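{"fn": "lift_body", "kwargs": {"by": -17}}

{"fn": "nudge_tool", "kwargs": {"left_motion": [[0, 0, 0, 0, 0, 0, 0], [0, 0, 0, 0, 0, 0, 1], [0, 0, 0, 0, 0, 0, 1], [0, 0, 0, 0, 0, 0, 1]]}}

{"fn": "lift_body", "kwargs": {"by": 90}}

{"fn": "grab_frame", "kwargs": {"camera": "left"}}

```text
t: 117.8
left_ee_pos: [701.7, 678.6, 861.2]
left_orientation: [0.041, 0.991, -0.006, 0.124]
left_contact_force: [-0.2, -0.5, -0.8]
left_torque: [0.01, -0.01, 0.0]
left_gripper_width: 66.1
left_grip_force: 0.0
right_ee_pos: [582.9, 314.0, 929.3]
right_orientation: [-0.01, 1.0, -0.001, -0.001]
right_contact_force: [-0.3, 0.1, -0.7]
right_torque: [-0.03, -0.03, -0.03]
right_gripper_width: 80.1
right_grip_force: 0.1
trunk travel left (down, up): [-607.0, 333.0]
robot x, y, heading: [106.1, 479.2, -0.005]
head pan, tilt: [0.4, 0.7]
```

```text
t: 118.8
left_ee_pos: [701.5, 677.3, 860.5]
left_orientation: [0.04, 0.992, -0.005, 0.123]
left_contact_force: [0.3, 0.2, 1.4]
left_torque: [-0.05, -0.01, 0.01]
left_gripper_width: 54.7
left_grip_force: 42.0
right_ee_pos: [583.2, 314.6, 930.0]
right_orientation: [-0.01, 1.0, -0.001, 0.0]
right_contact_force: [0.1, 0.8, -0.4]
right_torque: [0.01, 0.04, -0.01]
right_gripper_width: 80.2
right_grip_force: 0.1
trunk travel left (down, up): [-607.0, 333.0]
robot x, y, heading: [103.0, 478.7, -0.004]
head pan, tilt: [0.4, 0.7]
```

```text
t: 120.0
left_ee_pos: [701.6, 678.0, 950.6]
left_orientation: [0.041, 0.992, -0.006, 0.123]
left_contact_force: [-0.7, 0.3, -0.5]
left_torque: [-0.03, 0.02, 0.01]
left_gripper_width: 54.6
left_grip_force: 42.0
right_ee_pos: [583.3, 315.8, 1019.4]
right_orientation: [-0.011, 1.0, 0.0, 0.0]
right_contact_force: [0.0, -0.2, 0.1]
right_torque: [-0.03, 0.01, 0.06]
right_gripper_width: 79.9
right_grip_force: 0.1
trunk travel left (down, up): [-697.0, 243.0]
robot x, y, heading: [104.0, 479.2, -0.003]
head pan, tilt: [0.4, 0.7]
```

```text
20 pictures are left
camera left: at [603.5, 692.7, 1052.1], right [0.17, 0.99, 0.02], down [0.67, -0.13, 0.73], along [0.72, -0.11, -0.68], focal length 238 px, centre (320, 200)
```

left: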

**Text to read:**
In fact, an article (attached) about such surface-induced disorder and its effect on EXAFS analysis of nanoparticles just came out today, written by another Aaron...
 
Anatoly
 
 


From: ifeffit-bounces@millenia.cars.aps.anl.gov on behalf of Scott Calvin
Sent: Fri 3/26/2010 1:25 PM
To: XAFS Analysis using Ifeffit
Subject: Re: [Ifeffit] Anharmonic correction

Hi Aaron,

I find a nearest-neighbor third cumulant is frequently a useful 
parameter for nanoscale materials. It's not just the anharmonicity of 
individual bonds, it's also the anharmonicity of the distribution of 
environments. In other words, in nanoscale materials there are core 
atoms and surface atoms, atoms one monolayer below the surface, and so 
on. (Or, in your case, read "interface" for "surface.") The atoms on 
the surface may very well have interatomic distances a bit different 
from those further in, and that distribution is often not symmetric, 
for essentially the same reason that thermal vibrations are not 
symmetric: it's energetically more favorable to stretch a bond from 
equilibrium than to compress it by the same amount.

To use a third cumulant in Artemis, go to the Paths menu and check 
"extended path parameters." The path dialogs will then include a blank 
for "3rd," which is the third cumulant in the literature. It is then 
used like any other path parameter. (Or, of course, you can access it 
through IFEFFIT scripts, again using "3rd.")

--Scott Calvin
Sarah Lawrence College

On Mar 26, 2010, at 1:13 PM, Aaron Slowey wrote:

> Dear XAFS community:
>
> I am fitting Hg L3-edge EXAFS of what I think are mercury sulfide 
> nanoparticles.  I fit Fourier filtered 1st shell Hg-to-Sulfur pair 
> correlations for 5 spectra and obtain interatomic distances (r) that 
> are 0.2 angstroms shorter than a cubic HgS(s) (i.e., metacinnabar) 
> and Hg-to-S coordination numbers (N) that range from 2.6 to 3.0 
> (compared to N = 4 for metacinnabar).  Delta_E0 values are less than 
> a few eV, so I think the r's are not 'incorrect' as far as these 
> preliminary fits are based on harmonic atomic vibrations/Gaussian 
> pair-distribution functions.

**Problems to solve:**
a. Your answer is an exact quotation from the text to read: it starts at "I find a nearest-neighbor" and ends at "the same amount.".
b. Resume the text to read where it left off.

**Task-by-task results:**
a.
I find a nearest-neighbor third cumulant is frequently a useful 
parameter for nanoscale materials. It's not just the anharmonicity of 
individual bonds, it's also the anharmonicity of the distribution of 
environments. In other words, in nanoscale materials there are core 
atoms and surface atoms, atoms one monolayer below the surface, and so 
on. (Or, in your case, read "interface" for "surface.") The atoms on 
the surface may very well have interatomic distances a bit different 
from those further in, and that distribution is often not symmetric, 
for essentially the same reason that thermal vibrations are not 
symmetric: it's energetically more favorable to stretch a bond from 
equilibrium than to compress it by the same amount.

b.
>
> What intrigues me most about these data is that the fitted N's are 
> consistent with the average 1st-shell Hg-S coordinations of 1 to 2 
> nm HgS clusters obtained by isotropically truncating the 
> metacinnabar crystal lattice.  In one case, I can also fit first-
> nearest Hg neighbors in the first shell, and this N is also 
> consistent with a 1 nm HgS cluster.
>
> My objective is to scrutinize the tentative conclusion that the 
> mercury sulfides in the samples consist of 1 to 2 nm subunits 
> (within a larger aggregate, as determined by DLS).  For instance, 
> while the fitted N's are consistent with nanoclusters, the 
> assumption of a metacinnabar lattice to estimate N of nanoclusters 
> is undermined by the shorter interatomic distances fitted to the 
> data.  This got me reading the work of Manceau and Combes from the 
> late 1980s and Frenkel et al. (2001) J. Phys. Chem. B.  In Frenkel's 
> paper (p. 12691), they describe that they used a "third cumulant" to 
> account for anharmonic corrections, but I'm not sure how exactly 
> this is implemented.
>
> It is something that you request in a feff.inp file, or is it a path 
> parameter for IFEFFIT to include in its calculations?
>
> I am using Artemis on Mac OS X 10.6 (thanks to iXAFS 2.1.1 beta!!) 
> to execute FEFF 7 calculations and fit my data.  I noticed 
> parameters called "3rd" and "4th" in the path dialog; is "3rd" the 
> same parameter as, for example, the sigma_sub_i_superscript_(3) term 
> in eqn (2) of Frenkel et al. (2001)?
>
> Thanks for reading this lengthy note...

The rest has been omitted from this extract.